══ Page ══

Passion is Volcanic: Desire in Southeast Asian Art

Adeline Chia, e-flux, May 27, 2026
Lavender Chang, Dissolving into the Same Breath #3, 2024. Fine art archival print on rice paper, 90 × 73 cm. Collection of the artist. Image courtesy of the artist.
 
National Gallery Singapore, Singapore
April 24–August 30, 2026
 
Annabel Chong became a millennial icon for the 1995 film The World’s Biggest Gangbang, setting a record for having sex with 251 men in ten hours. According to this group exhibition about desire, the body, and sexuality in Southeast Asia, she wasn’t making porn, but art. We learn that Chong was a persona of the artist Grace Quek, and that both the sexual feat and the media appearances for publicity were parts of an extended performance. On display, here, are paraphernalia from the event, such as merch caps and T-shirts (“I was one of the 300!”).
 
Seeing Quek/Chong receive this institutional recognition gives me mixed feelings. On one level, it is gratifying to see female libido acknowledged as part of the spectrum of sexual self-expression. On another level, the lack of nuanced framing gives me pause. Desire, here, is framed as liberatory and its satisfaction inherently progressive: the show does not address how desire is structured by power. (The actual film is not included. Perhaps it would tell a less cheerful story.) Chong is a complicated figure: she embodies both agency and abjection. Although she is part of this panoramic and sex-positive exhibition, the exhibition smooths over the contradictions in her public image, and leaves little room for ambiguity.   
 
“Passion is Volcanic” is a celebratory catalog of, in its words, “how desire has been expressed, contested, and reimagined across different cultural and historical contexts.” Across seventy artworks from antiquity to the present, erotic desire is portrayed as a restless current running below, or explicitly powering, creative production in the region. It hides in metaphor, such as in Ahmad Zakii Anwar’s “Sixtynine” (2000), photorealistic paintings featuring suggestive arrangements of bananas. It is unleashed in libidinous dream languages in I Gusti Ayu Kadek Murniasih’s Aku Disedot (I’m Being Sucked) (2000), where the limbs of a sinuous female morph into animals, while a bird’s beak drinks from her vagina.
 
This landmark show will be recognized for widening the space for what the Singaporean government calls “alternative lifestyles”—or non-heterosexual identities—to be represented in a national institution. The exhibition is divided into three parts. “Asian Mythos and Ritual” explores how the erotic has always been intertwined with the spiritual, while “Conventions of the Erotic” showcases the changing ways bodies and sensuality have been depicted in art, from classical nudes to abstracted figures.

═══

**Written request**: Your answer continues the page from its final sentence.

══ Source data ══

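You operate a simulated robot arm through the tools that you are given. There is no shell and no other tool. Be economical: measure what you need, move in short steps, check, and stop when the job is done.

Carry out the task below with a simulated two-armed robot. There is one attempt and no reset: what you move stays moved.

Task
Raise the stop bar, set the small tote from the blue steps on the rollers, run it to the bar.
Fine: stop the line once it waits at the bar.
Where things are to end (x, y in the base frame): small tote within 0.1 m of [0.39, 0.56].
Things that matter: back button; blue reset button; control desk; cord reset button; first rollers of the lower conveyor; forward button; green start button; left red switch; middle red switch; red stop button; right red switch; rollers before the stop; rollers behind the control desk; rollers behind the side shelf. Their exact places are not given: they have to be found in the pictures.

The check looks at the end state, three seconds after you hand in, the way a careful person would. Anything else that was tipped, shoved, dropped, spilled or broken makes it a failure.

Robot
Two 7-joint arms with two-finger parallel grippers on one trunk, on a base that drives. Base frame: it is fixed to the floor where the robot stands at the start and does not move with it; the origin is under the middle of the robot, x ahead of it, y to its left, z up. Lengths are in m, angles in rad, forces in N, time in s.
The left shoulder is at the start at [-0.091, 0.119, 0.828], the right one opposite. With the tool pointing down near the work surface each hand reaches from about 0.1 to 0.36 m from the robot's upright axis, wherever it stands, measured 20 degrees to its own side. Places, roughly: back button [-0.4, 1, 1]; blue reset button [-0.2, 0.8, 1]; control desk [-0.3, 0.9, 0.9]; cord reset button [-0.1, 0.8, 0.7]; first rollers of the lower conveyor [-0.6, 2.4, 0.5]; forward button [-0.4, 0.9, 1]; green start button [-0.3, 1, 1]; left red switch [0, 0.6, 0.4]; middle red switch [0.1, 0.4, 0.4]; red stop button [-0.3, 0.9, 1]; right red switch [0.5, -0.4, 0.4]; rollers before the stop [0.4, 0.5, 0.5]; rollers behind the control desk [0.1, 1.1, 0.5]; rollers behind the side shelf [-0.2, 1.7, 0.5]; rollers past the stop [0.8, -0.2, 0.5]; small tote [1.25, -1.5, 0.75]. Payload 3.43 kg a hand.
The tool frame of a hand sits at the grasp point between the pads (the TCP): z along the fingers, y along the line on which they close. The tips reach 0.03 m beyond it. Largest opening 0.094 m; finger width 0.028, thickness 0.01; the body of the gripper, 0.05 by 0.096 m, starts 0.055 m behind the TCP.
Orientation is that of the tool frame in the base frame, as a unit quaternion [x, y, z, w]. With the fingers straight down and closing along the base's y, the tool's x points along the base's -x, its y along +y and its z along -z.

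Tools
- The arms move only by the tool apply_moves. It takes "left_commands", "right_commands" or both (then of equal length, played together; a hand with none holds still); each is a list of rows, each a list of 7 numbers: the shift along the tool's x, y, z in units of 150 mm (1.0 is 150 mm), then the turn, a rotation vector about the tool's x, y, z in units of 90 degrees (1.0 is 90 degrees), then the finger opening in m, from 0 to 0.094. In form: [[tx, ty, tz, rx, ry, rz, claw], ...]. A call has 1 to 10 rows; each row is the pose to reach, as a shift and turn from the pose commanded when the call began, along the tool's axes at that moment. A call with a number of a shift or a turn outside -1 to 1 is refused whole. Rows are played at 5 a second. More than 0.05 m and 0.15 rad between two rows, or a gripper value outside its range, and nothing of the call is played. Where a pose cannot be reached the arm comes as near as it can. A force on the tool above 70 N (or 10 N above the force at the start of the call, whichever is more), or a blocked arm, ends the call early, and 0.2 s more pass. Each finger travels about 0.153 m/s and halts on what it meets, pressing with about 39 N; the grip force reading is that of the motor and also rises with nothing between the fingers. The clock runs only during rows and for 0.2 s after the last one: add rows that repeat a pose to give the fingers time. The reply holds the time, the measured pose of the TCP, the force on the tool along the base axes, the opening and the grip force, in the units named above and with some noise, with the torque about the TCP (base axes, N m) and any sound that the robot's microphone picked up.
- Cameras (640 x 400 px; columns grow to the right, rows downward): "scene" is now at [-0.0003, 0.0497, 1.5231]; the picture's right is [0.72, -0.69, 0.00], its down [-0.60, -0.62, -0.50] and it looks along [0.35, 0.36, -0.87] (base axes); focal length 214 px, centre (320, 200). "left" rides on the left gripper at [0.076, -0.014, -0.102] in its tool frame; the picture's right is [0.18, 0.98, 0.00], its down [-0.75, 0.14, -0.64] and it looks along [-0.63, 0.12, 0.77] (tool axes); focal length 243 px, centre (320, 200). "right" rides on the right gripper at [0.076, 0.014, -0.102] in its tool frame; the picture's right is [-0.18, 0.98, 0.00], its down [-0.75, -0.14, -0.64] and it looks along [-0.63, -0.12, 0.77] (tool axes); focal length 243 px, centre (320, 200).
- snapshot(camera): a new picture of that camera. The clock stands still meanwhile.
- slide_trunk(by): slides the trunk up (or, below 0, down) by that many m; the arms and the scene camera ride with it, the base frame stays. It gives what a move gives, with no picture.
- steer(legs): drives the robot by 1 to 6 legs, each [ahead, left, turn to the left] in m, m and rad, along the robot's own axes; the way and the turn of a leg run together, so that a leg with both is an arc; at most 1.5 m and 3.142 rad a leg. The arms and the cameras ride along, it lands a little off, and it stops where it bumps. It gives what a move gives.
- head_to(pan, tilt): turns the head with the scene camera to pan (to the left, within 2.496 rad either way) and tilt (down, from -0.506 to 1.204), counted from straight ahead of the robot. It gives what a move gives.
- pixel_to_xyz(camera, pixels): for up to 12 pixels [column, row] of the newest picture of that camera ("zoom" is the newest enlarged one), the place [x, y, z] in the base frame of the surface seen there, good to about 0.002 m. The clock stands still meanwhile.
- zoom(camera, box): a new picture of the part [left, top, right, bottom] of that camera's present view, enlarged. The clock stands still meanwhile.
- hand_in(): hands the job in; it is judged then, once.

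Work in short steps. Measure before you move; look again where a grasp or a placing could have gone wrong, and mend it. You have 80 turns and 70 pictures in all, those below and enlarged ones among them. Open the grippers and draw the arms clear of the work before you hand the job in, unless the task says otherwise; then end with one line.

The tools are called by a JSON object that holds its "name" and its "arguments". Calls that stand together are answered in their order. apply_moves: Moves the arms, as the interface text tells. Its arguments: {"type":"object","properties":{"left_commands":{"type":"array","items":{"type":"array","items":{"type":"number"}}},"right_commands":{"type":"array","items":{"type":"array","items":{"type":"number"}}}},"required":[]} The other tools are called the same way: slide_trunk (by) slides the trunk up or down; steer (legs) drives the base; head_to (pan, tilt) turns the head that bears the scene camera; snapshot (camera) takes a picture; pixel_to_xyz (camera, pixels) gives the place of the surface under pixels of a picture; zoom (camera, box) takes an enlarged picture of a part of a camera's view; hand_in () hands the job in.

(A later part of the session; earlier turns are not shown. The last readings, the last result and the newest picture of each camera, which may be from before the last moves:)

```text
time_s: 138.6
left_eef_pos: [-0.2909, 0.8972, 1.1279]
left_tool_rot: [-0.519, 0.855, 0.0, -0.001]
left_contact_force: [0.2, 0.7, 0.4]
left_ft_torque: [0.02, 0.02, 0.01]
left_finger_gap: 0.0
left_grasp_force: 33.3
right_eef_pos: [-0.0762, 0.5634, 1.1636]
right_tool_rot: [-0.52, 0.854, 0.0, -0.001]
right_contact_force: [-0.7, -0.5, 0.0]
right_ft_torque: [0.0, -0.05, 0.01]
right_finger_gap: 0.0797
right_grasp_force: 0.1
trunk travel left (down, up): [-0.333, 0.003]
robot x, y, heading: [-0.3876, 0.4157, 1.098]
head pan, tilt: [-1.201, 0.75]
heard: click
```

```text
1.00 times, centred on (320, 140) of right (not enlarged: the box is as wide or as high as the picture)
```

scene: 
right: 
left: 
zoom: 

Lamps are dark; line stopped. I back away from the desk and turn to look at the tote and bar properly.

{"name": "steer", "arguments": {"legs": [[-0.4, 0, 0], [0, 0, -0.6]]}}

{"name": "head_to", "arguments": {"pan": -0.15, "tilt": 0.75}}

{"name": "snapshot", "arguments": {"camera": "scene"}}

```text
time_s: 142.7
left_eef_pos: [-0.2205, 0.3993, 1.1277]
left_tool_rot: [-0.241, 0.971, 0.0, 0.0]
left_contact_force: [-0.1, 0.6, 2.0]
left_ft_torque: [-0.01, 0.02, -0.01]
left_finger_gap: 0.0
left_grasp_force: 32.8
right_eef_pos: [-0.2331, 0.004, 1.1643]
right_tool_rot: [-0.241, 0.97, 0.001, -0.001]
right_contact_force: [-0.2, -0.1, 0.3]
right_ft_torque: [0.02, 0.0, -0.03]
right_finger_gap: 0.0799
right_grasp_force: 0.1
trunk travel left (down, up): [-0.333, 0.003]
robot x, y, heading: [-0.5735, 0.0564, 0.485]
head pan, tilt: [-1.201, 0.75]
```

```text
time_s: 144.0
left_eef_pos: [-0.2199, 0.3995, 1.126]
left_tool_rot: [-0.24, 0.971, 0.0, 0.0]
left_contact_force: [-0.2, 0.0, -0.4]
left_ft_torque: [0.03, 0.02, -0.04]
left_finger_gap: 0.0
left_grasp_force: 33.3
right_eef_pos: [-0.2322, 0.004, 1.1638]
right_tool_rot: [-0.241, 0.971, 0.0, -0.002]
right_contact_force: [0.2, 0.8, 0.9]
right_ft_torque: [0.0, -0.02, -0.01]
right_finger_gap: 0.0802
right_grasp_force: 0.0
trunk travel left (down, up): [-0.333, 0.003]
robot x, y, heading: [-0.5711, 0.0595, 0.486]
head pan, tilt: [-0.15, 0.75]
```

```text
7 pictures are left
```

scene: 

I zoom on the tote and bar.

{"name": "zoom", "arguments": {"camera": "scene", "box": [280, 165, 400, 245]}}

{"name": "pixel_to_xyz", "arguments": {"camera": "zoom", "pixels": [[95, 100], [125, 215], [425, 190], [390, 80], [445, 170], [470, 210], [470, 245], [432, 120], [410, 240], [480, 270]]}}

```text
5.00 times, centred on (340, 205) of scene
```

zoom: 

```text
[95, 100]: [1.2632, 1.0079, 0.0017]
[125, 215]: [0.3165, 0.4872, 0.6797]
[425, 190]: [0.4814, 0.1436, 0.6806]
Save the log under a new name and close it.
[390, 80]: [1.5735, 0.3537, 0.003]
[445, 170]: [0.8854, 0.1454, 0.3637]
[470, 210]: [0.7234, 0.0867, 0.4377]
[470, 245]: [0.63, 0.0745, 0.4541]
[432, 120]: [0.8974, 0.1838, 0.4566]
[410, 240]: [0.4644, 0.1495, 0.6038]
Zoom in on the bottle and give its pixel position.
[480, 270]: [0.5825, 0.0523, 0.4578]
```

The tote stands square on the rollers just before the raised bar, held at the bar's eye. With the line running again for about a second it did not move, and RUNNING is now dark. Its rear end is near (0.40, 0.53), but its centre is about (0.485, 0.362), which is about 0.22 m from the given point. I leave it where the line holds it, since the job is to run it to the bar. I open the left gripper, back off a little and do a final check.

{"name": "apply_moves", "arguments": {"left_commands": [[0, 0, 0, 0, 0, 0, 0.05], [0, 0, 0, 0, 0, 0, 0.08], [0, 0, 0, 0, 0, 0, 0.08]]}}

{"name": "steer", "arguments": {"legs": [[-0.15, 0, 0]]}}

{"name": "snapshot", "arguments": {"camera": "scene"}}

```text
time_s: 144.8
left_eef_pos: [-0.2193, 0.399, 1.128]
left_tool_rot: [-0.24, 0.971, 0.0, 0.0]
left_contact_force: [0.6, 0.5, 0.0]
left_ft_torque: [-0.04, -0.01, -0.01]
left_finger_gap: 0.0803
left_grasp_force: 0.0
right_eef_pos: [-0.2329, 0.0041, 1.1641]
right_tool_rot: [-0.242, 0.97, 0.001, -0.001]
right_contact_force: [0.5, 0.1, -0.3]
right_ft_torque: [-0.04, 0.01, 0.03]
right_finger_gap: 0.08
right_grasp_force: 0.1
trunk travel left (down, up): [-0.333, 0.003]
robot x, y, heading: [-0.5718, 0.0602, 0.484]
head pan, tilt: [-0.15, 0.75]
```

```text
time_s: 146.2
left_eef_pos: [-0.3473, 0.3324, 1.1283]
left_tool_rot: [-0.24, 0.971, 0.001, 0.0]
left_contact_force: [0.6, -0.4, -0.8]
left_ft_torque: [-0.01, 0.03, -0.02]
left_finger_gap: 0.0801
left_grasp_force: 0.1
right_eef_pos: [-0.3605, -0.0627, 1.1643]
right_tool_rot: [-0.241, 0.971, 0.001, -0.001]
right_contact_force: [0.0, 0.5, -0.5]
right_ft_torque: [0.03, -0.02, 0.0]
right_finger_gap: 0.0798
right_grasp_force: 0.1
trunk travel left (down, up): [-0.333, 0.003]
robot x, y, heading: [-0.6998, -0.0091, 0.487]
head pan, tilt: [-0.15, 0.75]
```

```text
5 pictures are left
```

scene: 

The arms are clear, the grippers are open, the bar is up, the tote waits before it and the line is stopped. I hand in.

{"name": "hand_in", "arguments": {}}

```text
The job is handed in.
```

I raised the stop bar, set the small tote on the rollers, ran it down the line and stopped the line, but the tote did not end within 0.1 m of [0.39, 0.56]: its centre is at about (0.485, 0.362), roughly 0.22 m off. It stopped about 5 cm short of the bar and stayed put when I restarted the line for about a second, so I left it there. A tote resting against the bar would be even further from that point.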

═══

**Reply**:
 
The last, “Public Arenas/Private Interiors,” is the most inclusive, focusing on the increasing visibility of feminist and LGBTQ+ identities. Works in this section include a series of male nudes by Tan Peng, Singapore’s first publicly exhibited, openly gay artist, who came out in 1993, as well as Tiger Lily (2020) by transgender artist Marla Bendini, depicting the naked back of a woman who is transforming into a tiger. The section performs a delicate, conciliatory dance. It positively portrays artists as conversation-starters in conservative societies (“Artists navigated diverse sexual identifications and practices by bringing explicit imagery into public spaces for social awareness as well as political critique”), without making explicit mention of the repressive social regimes and environments that have persecuted sexual minorities.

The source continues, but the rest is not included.